[PROVIDED TEXT]:
No calendário festivo de Umbanda, tradicionalmente celebramos Nanã Boruquê no dia 26 de julho, dia de Nossa Senhora de Santana e de São Joaquim, os avós de Jesus.
Assim como em datas festivas prévias, não vamos nos ater aos mitos e origens do orisà em questão, pois isso temos aos montes na internet. Mas, sim, trazer à luz dos adeptos de Umbanda de nossa comunidade as questões que nos cabem, das linhas, falanges, encantados e entidades (os quais atualmente chamamos “orixás”) – seja traçando paralelos com as mitologias e cosmologias africanas ou indígenas, seja localizando nossas práticas no amálgama de ritos, crenças, liturgias e religiosidades da cultura brasileira.
Eis o sincretismo, articulado de forma sempre tão brilhante pelos nossos antepassados: Senhora de Santana, avó de Jesus, mãe de Maria. A Virgem Maria, em seu arquétipo de mãe das mães, que também é filha da mãe das mães – guarda em sua imanência toda a capacidade divina do amor materno, que não apenas gera, mas nutre a vida.
Maria, por ser a mãe das mães, também é mãe de Santana. Essa é uma característica de fluidez entre cosmogonias e atributos divinos que data desde o Egito Antigo. E algo que vemos a Umbanda operar, através de sua forma de consubstanciar os mesmos atributos em diferentes entes, ou os mesmos entes em diferentes atributos.
Explicando melhor: Nanã, mãe de Iemanjá, também é sua filha, pois Iemanjá acolhe todos os seres em seus mitos, e os nutre e os cria para viver no mundo. Nanã é anterior a Iemanjá, e ao mesmo tempo é posterior. Iemanjá cria e nutre os seres em suas águas, mas, sem Nanã, não haveria Calunga, pois antes do mar primordial, vem o vapor primordial, do planeta Terra, em sua formação.
Vejamos como os povos da Antiguidade possuíam um conhecimento intuitivo da criação do Universo: a explosão que chamamos Big Bang foi descrita em muitas mitologias como o impulso criador da pré-existência, seja pela associação à uma divindade ejaculando o universo, ou o cuspindo (Egito novamente), etc. Não à toa, a água é um elemento extremamente sacralizado em todas as culturas antigas, e aqui damos um enfoque nas cosmogonias indígenas e negro-africanas.
Tal explosão foi seguida de um primeiro vapor, que posteriormente gerou a atmosfera e os oceanos. O vapor d’água: eis Nanã. A força primordial, que une a água à terra, e gera a vida. Esta é a lama. Este é o barro que moldou o ser humano e todos os demais seres que habitam este mundo.
Nanã deu o barro, e ela o reivindica, quando o ser morre. Em uma das cosmogonias Guarani, Ñande Jari, a grande avó, participa da criação do ser humano, junto ao Grande avô, criador de si mesmo e de tudo que há. Juntos, eles criam o primeiro par de seres, que são Pai e Mãe de todos na Terra – assim como Obatalá, o criador, vai em auxílio de Nanã para a criação do ser humano, com o barro, a lama primordial.

[COLLECTED MATERIAL]:
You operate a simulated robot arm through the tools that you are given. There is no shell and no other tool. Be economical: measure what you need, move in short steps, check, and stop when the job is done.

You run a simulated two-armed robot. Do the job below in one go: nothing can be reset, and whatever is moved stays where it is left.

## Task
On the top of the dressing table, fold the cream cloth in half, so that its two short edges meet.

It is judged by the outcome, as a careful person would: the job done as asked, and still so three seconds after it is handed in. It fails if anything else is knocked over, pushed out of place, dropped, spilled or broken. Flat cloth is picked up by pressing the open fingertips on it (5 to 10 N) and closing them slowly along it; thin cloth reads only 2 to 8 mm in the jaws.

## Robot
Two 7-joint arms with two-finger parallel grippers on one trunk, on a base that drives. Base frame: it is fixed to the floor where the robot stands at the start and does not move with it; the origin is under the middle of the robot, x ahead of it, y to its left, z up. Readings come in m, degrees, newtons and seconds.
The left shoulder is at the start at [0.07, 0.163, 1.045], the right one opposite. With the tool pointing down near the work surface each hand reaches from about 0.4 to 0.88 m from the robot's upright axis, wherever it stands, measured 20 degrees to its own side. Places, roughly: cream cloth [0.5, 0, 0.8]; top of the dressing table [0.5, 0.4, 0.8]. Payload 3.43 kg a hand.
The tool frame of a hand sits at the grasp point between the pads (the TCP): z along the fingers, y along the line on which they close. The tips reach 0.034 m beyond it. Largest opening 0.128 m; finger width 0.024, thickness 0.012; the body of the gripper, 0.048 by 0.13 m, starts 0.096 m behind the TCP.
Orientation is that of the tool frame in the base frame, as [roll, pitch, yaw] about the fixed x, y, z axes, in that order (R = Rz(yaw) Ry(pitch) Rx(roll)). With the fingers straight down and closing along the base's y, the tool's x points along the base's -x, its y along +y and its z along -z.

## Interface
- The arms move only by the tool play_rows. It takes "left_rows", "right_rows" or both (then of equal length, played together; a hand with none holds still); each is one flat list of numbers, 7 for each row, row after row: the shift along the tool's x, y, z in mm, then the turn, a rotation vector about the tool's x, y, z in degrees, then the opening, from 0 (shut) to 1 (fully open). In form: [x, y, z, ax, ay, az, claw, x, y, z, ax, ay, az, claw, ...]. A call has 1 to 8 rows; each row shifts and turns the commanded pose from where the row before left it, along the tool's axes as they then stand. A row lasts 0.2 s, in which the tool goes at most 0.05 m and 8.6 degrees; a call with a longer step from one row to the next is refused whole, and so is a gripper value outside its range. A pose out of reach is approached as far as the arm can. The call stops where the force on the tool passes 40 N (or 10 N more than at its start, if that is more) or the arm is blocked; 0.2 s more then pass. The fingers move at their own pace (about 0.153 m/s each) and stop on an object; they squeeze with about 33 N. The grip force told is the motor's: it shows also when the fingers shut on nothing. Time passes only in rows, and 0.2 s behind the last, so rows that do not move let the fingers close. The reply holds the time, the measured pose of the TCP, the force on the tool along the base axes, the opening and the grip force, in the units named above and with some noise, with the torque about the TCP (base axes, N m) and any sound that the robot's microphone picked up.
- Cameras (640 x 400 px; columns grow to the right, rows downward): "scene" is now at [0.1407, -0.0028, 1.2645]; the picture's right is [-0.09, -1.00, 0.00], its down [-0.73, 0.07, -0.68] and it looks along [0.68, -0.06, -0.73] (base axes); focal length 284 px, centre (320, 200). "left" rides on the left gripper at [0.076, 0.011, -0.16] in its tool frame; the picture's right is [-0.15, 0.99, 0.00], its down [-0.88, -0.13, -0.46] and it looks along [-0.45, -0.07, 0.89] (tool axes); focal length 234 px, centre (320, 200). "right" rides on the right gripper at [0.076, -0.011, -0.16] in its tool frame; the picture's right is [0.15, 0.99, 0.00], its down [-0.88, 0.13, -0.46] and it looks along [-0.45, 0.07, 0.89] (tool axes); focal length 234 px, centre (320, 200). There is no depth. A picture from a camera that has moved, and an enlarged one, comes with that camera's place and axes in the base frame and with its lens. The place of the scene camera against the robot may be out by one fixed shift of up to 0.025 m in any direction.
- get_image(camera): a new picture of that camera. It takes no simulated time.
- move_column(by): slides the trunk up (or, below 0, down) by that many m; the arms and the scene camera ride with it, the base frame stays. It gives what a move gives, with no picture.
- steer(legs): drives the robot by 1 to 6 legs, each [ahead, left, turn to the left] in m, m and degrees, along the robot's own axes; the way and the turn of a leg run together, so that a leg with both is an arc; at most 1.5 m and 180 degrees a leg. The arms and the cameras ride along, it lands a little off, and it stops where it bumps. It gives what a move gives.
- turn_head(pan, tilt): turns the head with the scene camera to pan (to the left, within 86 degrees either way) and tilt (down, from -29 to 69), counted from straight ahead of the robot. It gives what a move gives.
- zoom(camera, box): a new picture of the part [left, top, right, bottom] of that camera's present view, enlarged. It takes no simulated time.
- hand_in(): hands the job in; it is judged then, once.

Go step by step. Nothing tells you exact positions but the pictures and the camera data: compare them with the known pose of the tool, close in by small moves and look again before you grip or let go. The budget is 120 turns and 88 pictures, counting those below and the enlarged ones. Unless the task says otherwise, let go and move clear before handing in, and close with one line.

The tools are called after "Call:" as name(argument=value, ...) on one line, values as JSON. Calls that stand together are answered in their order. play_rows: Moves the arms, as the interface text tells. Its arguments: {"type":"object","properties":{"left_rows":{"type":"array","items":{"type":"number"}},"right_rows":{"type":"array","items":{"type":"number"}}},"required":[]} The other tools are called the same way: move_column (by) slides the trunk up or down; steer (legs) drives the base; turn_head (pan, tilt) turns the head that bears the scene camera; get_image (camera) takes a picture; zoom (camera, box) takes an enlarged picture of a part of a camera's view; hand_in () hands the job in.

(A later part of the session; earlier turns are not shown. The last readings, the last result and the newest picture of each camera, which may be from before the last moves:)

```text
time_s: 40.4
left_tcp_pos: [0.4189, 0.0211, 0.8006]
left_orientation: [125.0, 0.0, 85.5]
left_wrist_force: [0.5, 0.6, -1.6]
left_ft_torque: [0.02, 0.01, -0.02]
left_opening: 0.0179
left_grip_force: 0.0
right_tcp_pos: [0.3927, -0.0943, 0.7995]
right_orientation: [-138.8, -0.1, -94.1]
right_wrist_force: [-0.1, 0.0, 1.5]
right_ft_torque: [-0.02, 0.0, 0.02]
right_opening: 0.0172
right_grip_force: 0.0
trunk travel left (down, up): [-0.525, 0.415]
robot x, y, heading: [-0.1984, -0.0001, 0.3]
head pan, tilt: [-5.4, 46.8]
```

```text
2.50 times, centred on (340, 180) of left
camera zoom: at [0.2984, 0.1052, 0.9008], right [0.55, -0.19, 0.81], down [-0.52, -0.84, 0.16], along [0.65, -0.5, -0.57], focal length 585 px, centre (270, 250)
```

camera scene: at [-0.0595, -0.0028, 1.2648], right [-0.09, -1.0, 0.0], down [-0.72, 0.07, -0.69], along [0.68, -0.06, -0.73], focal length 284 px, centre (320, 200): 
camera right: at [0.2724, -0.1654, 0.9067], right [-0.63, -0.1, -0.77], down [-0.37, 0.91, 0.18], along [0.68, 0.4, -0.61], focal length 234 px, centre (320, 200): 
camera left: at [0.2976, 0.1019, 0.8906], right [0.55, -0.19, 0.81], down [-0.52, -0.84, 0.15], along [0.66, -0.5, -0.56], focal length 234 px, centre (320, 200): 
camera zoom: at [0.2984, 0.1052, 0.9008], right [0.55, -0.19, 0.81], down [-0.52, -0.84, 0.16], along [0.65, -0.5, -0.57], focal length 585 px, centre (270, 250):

[EXERCISE TASK A]: I need one stretch of the provided text verbatim, from "Eis o sincretismo, articulado" to "nutre a vida.".
[EXERCISE TASK B]: Your answer continues the provided text from its final sentence.

[EXPECTED ANSWER A]:
Eis o sincretismo, articulado de forma sempre tão brilhante pelos nossos antepassados: Senhora de Santana, avó de Jesus, mãe de Maria. A Virgem Maria, em seu arquétipo de mãe das mães, que também é filha da mãe das mães – guarda em sua imanência toda a capacidade divina do amor materno, que não apenas gera, mas nutre a vida.

[EXPECTED ANSWER B]:
Nanã não se trata de uma individualidade, mas várias divindades e manifestações presentes em regiões diferentes na África negra: é divindade, é orisà, é vodun. Mas é também um misto de atributos que foi absorvido pelas massas em diáspora no Brasil e, como todos os outros orixás que conhecemos hoje em Umbanda, carrega traços de nagô e de bantu. Logo, dentre tantos epítetos, Nanã é também Gangazumba, é nkise. E, como tal, não se trata apenas de força divina, mas de uma força ancestre, que rege nossa ancestralidade, nossa criação, ligação com o plano dos mortos (a dita mediunidade), clareza mental e conhecimento (aqui sincretizado no pergaminho de Santana).
Nas cosmologias africanas e indígenas, a ancestralidade rege o ser humano e guia a coletividade. Todo ancestral é antepassado, mas nem todo antepassado é ancestral. Por isso a necessidade de culto aos antepassados. Nanã rege essa linha, esse fio condutor que nos liga aos nossos antepassados que, por sua vez, nos liga aos nossos ancestrais que, por sua vez, nos ligam às potências criadoras do universo.
Nanã rege a morte, portanto, rege a vida. Sabemos que a noção de morte em nossa cultura ocidental equivale à destruição. A morte nos reduz ao nada, e o aporte religioso dominante não nos tranquiliza. Apesar de as culturas negro-africanas e ameríndias lidarem com o sobrenatural de forma naturalizada (no sentido de cultuarem seus mortos e todas as suas cosmologias), também nestas culturas a morte não é desejada.
Em ambas, a morte equivale à interrupção da vida, mesmo que o ser continue sendo um ser inteligente no pós-morte, desprovido de matéria orgânica. As mortes desejadas são as de velhice. E, mesmo essas, são lamentadas, choradas. As carpideiras existem em praticamente todas as culturas.
E por essa razão, divindades como Omolu, Xapanã e Nanã são extremamente temidas e respeitadas. O silêncio e a discrição fazem parte dos respeitos que prestamos a estas forças indomáveis.
Toda essa complexidade de Nanã em Umbanda é expressa nos pontos cantados. Os antigos, todos, fazem menção de Nanã nas águas e no fundo do mar, cachoeiras, rios, marolas, sincretizando com toda a linha d’água, Iemanjá e Oxum. Porque, enquanto água primordial, ela habita em todos os mananciais, gerando a vida. E, enquanto terra, ela está presente nos poços, pântanos, lagos e lodos, recolhendo a vida em seu útero.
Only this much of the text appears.